After that it's lunch (disaster), naptime, snack (please try not to poison the children), and then storytime and free play or whatever.

"That sounds like a fun day!" I lied, thinking that I would rather walk through a mine field than subject my lil guy to that many risks in one day.

I was done talking with her, and she had clearly checked out before the conversation even started. I thanked her for her time and the mom gestured for me to come down to the classroom. She told me that they were going to stay for a bit and that I could nip home if I wanted. Oh yes, I very much wanted.

As I walked out I saw this kid sitting in what must be the time-out chair in the lobby. He looked miserable and very worried and couldn't have been over four years old. The director called him into her office and began reprimanding him for I don't know what, but the way she was going at it his crime might as well have been drowning the class gerbil. I pointed this out to the dad, and he seemed very convinced already that this was a horrible place.
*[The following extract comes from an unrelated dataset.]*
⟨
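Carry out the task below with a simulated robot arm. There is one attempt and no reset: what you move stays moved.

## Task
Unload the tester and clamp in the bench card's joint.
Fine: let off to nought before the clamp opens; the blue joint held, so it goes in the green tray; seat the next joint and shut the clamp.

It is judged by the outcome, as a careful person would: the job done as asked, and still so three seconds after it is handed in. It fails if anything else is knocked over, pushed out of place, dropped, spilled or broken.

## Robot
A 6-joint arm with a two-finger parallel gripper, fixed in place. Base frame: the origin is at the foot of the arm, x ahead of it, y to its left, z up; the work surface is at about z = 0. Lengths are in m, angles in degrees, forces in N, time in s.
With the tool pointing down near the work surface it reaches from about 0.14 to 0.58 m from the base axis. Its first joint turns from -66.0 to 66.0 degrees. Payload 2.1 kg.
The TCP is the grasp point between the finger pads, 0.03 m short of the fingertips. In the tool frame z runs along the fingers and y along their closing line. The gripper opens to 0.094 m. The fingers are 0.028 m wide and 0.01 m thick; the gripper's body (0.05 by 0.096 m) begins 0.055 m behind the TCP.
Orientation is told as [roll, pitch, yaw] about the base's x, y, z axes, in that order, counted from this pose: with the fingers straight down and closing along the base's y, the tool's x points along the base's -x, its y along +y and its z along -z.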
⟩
Later the mom asked me my opinion on the daycare. I was very hesitant at first, but then I realized that if I didn't say something my lil guy would probably have to go to that wretched place, since the mom seemed to like it. I cleared my throat and told her my experience. Immediately the mom's face became shocked, then indignant.

"What?! Why would they treat you like that? For all they know you could be my sister!"

The reason she said this is that I have a nanny friend in my building who is nannying for her sister. I introduced her to the mom one day and she simply adores them.

"I know!' I agreed. "And it's not like you won't ask me what I think."

The mom nodded seriously and reassured me that my opinion was very important to this decision. I am very glad about that, bc I already knew it in the first place but it was nice that she made a point to reassure me on this.

Because even though I am "just a nanny", I am very proud of my job and the work that I do. It is one of the most important jobs out there. So yeah, that would be "Miss Nanny" to you, thanks.